ENTRIES SHOWN:

* * * * * * *

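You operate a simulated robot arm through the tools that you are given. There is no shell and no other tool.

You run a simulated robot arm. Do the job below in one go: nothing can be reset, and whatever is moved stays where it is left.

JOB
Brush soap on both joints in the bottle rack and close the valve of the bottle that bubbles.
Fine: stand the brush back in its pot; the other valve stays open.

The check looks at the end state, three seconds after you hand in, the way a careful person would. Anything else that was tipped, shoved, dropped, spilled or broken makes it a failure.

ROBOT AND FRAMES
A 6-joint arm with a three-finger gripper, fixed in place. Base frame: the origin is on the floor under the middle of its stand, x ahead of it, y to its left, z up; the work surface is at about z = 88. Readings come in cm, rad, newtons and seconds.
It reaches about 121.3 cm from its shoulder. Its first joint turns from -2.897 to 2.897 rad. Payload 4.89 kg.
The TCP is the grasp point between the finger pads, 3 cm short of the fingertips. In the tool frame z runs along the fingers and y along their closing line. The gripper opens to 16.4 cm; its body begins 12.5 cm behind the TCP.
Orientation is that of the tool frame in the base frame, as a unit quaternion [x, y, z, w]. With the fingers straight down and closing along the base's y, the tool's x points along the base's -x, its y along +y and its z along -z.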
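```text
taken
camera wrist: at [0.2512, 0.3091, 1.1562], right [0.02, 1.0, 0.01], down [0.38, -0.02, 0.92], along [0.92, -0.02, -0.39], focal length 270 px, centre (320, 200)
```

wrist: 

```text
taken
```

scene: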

* * * * * * *

WHAT TO DO:
In the listing above, locate the line containing "You run a simulated" and the line containing "Fine: stand the". Extract those two lines and every line between them, exactly as written, and only those.

RESPONSE TO THE TASK:
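You run a simulated robot arm. Do the job below in one go: nothing can be reset, and whatever is moved stays where it is left.

JOB
Brush soap on both joints in the bottle rack and close the valve of the bottle that bubbles.
Fine: stand the brush back in its pot; the other valve stays open.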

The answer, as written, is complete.